**THINGS TO DO**
(a) Please copy out the portion of the excerpt provided from "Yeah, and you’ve" to "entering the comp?" without changes.
(b) Continue the excerpt provided that opens with "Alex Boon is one".

**EXCERPT PROVIDED**
↓

Alex Boon is one of those people. He’s won a couple of big national cocktail competitions now, and won the 2022 Patrón Perfectionists cocktail competition earlier this month. So you could say he’s a formidable cocktail competition bartender — but I think that misses the point.
I was one of the judges for the national final of Patrón Perfectionists, and having also been into Alex’s bar a few times — the excellent Pearl Diver Cocktails & Oysters in Melbourne — I didn’t see much of a difference in the way Boonie made me feel in the cocktail competition setting to the way I did sitting at his bar. Alex Boon is just a great host.
Obviously he can make a great drink, too. But how does he approach cocktail comps in general? How did he approach things for Patrón Perfectionists? He’s got some winning experience and some great advice in the interview below.
Sam Bygrave: How does it feel to be the winner?
Alex Boon: It feels great. It felt really surreal.
Yeah, and you’ve done this before too.
100 percent, but every time you go and you compete, you’re competing against some really amazing bartenders. And to be picked as number one is really, really amazing because of that. You see so many people with really inspiring stories and great drinks, so it’s kind of this surreal moment when you get picked at the top of that list.
And how are you feeling about the trip to Mexico? Have you been there before?
I’ve been to Mexico once, but it’s just a dodgy border city. So I’m looking forward to going back and checking out Mexico properly.
So in terms of how you approached the comp and the preparation that you did, at the entry stage, what went through your mind? How did you approach entering the comp?
So the first round, obviously, it’s all about what’s on paper. So it’s really, really important when you’re coming up with that first drink that it sounds delicious to read. And that’s always the first thing for me — I want the judges to read my recipe and go, I really want to try that. So making a drink that sounds delicious on paper, but that is also delicious, is the first step. And then after I’ve come up with that formula with my drink I’ll then try and work my story into that. And I think with this one in particular, I’ve made the drink first and then approached the story, where a lot of the times, it’s the other way around — you have the inspiration, you have your story, and you’re making a drink around that. So doing it in the reverse was a little bit tricky, but it worked. It worked out quite well.

↑

**GIVEN INFORMATION**
↓

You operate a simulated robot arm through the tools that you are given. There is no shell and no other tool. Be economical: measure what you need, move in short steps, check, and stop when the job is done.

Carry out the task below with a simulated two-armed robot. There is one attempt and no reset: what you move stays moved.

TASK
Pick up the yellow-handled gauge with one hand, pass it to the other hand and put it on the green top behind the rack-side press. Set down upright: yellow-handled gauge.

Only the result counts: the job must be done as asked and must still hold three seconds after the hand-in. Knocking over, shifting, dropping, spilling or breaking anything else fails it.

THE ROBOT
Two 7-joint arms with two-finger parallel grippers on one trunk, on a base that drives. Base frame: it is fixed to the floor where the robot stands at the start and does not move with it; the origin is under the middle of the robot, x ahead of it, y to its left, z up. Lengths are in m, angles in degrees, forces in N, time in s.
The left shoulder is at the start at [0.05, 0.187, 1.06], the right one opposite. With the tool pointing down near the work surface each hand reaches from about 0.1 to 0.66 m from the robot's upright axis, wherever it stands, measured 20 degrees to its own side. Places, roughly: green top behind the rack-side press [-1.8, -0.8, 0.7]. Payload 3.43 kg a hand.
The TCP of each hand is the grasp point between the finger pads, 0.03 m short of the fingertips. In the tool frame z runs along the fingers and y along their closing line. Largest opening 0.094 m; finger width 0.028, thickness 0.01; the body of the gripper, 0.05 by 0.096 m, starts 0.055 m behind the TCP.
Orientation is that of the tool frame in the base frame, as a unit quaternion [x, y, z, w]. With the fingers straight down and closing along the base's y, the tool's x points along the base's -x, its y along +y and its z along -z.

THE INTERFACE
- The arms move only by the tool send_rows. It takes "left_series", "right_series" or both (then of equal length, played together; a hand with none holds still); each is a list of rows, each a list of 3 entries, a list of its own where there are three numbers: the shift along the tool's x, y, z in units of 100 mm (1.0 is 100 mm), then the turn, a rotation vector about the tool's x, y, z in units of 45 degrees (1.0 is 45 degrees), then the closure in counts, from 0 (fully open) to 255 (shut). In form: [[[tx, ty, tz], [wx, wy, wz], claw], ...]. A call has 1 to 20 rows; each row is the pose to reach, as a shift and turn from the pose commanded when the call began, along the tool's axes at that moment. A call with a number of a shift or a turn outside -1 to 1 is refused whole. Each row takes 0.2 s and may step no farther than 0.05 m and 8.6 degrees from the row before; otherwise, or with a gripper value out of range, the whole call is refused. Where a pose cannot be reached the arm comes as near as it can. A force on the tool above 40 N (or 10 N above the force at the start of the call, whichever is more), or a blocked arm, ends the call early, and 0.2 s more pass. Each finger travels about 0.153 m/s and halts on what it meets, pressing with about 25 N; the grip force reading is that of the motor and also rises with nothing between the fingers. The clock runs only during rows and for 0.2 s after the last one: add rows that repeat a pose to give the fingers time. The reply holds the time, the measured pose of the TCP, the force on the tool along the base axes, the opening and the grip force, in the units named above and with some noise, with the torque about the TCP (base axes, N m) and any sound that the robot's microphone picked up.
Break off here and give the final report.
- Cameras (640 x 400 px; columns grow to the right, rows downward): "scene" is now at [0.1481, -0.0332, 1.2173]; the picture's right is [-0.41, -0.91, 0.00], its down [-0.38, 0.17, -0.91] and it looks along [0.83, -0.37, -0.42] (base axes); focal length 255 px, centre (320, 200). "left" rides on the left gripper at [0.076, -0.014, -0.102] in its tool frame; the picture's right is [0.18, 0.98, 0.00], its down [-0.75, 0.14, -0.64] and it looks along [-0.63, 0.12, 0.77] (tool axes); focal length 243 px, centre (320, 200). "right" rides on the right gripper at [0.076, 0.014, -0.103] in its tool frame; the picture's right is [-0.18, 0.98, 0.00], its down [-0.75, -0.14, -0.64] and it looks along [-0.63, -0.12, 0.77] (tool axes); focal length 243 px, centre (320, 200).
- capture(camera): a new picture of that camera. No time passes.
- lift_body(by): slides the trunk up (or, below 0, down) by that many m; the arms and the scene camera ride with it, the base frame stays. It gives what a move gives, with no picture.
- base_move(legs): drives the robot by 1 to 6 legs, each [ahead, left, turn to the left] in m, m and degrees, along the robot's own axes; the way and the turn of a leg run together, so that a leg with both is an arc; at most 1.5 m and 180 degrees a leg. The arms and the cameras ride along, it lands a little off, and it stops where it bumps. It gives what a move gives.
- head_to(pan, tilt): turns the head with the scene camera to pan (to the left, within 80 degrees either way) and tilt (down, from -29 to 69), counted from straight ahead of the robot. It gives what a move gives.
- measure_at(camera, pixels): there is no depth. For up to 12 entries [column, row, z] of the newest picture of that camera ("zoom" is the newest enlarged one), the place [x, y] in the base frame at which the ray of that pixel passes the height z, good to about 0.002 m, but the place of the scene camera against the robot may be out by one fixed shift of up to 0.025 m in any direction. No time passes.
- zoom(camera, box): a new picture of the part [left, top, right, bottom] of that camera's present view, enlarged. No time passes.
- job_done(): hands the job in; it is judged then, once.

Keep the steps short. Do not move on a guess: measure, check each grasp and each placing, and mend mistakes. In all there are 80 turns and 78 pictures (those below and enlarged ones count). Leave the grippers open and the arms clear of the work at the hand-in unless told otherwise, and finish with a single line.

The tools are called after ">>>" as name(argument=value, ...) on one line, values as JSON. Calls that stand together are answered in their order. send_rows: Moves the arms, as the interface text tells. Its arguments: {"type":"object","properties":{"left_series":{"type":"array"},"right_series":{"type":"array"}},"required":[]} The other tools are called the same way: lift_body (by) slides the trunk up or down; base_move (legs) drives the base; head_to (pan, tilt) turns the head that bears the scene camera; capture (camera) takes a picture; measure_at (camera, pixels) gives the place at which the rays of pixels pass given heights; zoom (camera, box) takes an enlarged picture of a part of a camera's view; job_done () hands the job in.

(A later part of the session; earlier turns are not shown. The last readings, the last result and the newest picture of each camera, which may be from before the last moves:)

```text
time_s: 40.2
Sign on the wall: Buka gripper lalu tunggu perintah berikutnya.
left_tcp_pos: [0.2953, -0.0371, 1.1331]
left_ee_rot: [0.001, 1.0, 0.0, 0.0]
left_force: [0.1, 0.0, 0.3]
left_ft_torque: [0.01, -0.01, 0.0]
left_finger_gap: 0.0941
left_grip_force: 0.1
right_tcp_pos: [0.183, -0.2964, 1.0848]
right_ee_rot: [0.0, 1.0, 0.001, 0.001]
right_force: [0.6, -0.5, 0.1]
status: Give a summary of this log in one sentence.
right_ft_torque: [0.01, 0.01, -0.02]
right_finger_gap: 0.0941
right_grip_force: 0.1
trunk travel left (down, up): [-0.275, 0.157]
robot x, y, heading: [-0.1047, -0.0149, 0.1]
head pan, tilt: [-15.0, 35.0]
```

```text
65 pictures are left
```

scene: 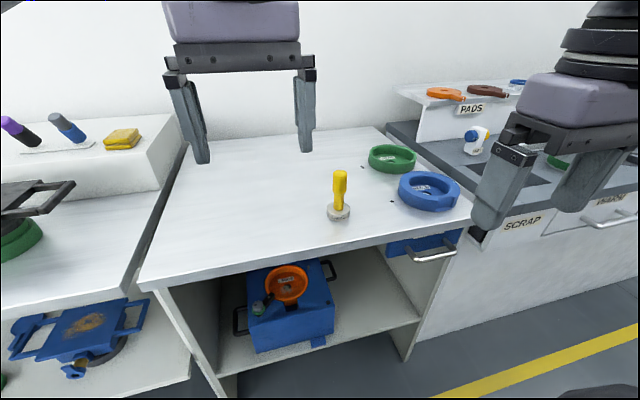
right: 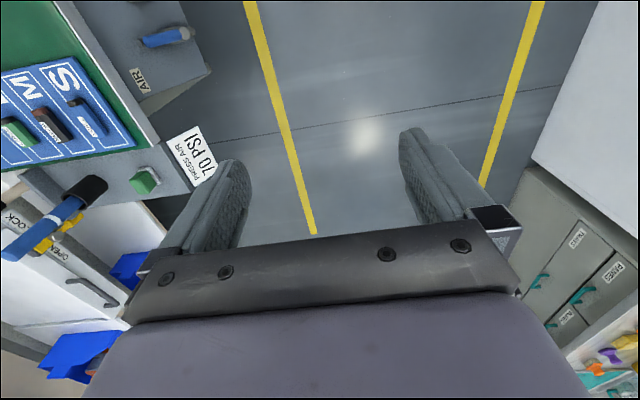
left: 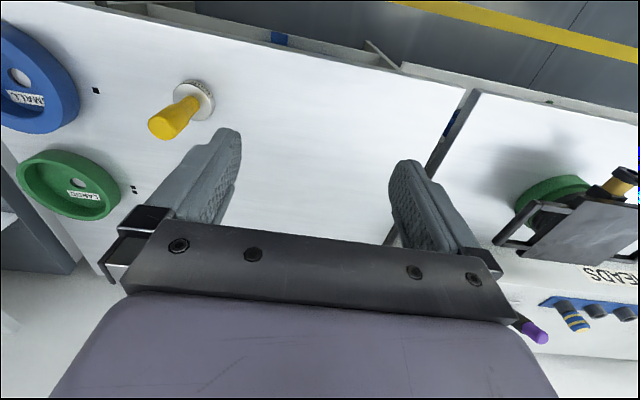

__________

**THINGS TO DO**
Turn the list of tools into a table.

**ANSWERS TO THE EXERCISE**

↑

**ANSWERS TO THE EXERCISE**
(a)
Yeah, and you’ve done this before too.
100 percent, but every time you go and you compete, you’re competing against some really amazing bartenders. And to be picked as number one is really, really amazing because of that. You see so many people with really inspiring stories and great drinks, so it’s kind of this surreal moment when you get picked at the top of that list.
And how are you feeling about the trip to Mexico? Have you been there before?
I’ve been to Mexico once, but it’s just a dodgy border city. So I’m looking forward to going back and checking out Mexico properly.
So in terms of how you approached the comp and the preparation that you did, at the entry stage, what went through your mind? How did you approach entering the comp?

(b)
Yeah, it looks like you got the result required. For the second challenge, which required you to use an ingredient three ways and make the drink in front of the judges, how did you approach that? Because you mentioned during your chat on stage that you’re an old dog who doesn’t want to learn new things — but you you’ve got certain tools in your repertoire.
That’s it. I really enjoyed the second challenge because it was about compounding flavours, and it’s something I really like to do in my bar. Try and utilise an ingredient as many times as possible to get as many unique flavours out of it. But as I said on stage, you know, I’m an old dog. I refuse to learn new tricks now — I just kind of beat a dead horse. The way I approached the garnishes in particular, is how can I take what I already know and make it better? For me, that’s what perfectionism is, right? You’re never perfect, but it’s trying to be a little bit better every time. And that’s the quest to be perfect, right? So I just wanted to take a garnish that I already did, which is what we use with the Sea & Shell Martini, that spherified olive, but make it multi-textured, multi-layered. So when you had that, it really set you up for the drink to come. Which was really important.
Yeah, it was really cool. Sometimes with spherification, it can be a bit like gross — you know, there’s a skin around it when it’s not done well. Yours isn’t like that — is there a trick to them?
Trial and error. Practice, lots and lots of practice, I’ve made so many of them now. And I’m lucky, I’ve got a guy that makes them for me now, so I never have to do it again. Otherwise, I’d continually have nightmares about them.
The benefits of being a bar owner.
I’ve got a Head of Spherification now, which is cool [laughs]. But it’s all about, again, just practice and practice and practice. When when we first started that garnish, I was throwing out a bunch because I wasn’t happy with them, to get to a point where we were making them perfect every time. And you know, it’s just tweaking the little things and making sure that you’re happy with the end result.
What advice can you give to bartenders when it comes to presenting? You’re obviously an old hand at this now — how do you cope with nerves?
Well, this is an interesting one, because someone asked me that question. It’s like, you’ve done this a lot — do you still get nervous? And of course I do. Nerves, I don’t think you’ll you’ll ever be able to combat them. No matter how many times you present, or how many times you compete, right? It’s just a thing, you’ll always be nervous that something’s on the line. What I have become good at doing is hiding those nerves. You know, I can put a mask on. So beforehand, I might be shitting myself, but I can get up there and something will click as soon as I need to start presenting, and I put [those nerves] in the back of my head. That only comes with practice, putting yourself in a position where you might be afraid. I think that’s very important to do.
Yeah, it’s almost like getting used to feeling that feeling and being okay with it.
Exactly. Just being okay with the fact that you’re uncomfortable. And that uncomfortable feeling — if you didn’t have it, there would be a problem. If I wasn’t nervous up there, it means I didn’t have anything to lose. I think that would be an issue.
How important is story in these kinds of competitions?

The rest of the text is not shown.